There’s obviously something about terrorist organisations which makes it reasonable (from Brian’s perspective) for governments to refuse any demands outright and on principle: something which turns pressure into blackmail and recognition into capitulation. Intuition tells me that the difference is staring me in the face, in the word ‘terrorist’, but in this case I think intuition is wrong. The problem with terrorist groups, in other words, isn’t the fact that they back up their demands with arbitrary and random violence. Imagine an organisation which attempted to gain publicity for its demands by planting dummy bombs. At first the bombs would be taken for the real thing and there would be a certain amount of panic and alarm, even if nobody was actually injured by them. After a while, though, the ‘bombs’ are treated with contemptuous lack of interest, by police and public alike. At this point, has the group ceased to be terrorist – and should the government become willing to negotiate with it? Conversely, imagine a campaign for constitutional reform whose rallies, ignored by the government, grow larger and more unruly, to the point where violent clashes with the police are a predictable occurrence. The campaign’s activities have led directly to the wounding of police officers, in other words; does this mean that it has turned into a terrorist campaign, whose demands should be ignored on principle? In both cases, the reverse appears more likely.

It seems that the judgment of whether a terrorist organisation is terrorist – meaning that its demands should be rejected unconsidered – is independent of what it does. The key is, perhaps, provided by Brian’s analogy with hostage-taking. A terrorist group, we could say, is criminal by nature: in order to achieve its aims, it needs to undermine the state and attack the rule of law. Criminal actions carried out by a constitutional political group are an anomaly which only have a limited effect on our willingness to recognise or deal with them. By contrast, criminal actions carried out by a terrorist group reaffirm the criminal nature of the group and vindicate our refusal to recognise them.

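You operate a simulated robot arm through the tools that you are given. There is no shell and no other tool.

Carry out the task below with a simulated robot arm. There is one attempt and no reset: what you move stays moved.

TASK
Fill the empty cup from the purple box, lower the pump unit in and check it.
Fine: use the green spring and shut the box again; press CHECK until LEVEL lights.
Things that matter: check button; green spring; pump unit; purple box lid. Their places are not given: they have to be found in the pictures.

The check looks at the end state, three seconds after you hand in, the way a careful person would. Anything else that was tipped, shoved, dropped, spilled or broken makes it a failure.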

The trouble with this line of argument is that it brings the aims of the group into play as well as its tactics: if terrorist groups are defined by their fundamental opposition to the state and the rule of law, we need to be sure that the groups we describe as terrorist are fundamentally opposed to the state and the rule of law, rather than using criminal tactics to promote demands which could in principle be granted by the state (and legitimated by the law). Hence, perhaps, Blair’s bizarre argument that what sets Al Qaida apart from the British Army is that “They don’t regret the loss of innocent, civilian life. They rejoice in it, that is their purpose.” (Let’s hope for Blair’s sake that Al Qaida never takes lessons in PR from the IRA, who were past masters in regret for the consequences of their actions (we deeply regret the loss of innocent life, caused by a conflict which will inevitably continue…).) I’m not going to go into the question of whether the aims of Al Qaida are non-negotiable in this sense, beyond recommending some cogent arguments for and against the proposition. I think it bears stressing that the ‘blackmail’ analogy rests on an assumption that terrorist groups are different in kind from other political actors, and – most importantly – that this difference derives primarily from their goals rather than their actions (however criminal – however vile, come to that – those actions may be).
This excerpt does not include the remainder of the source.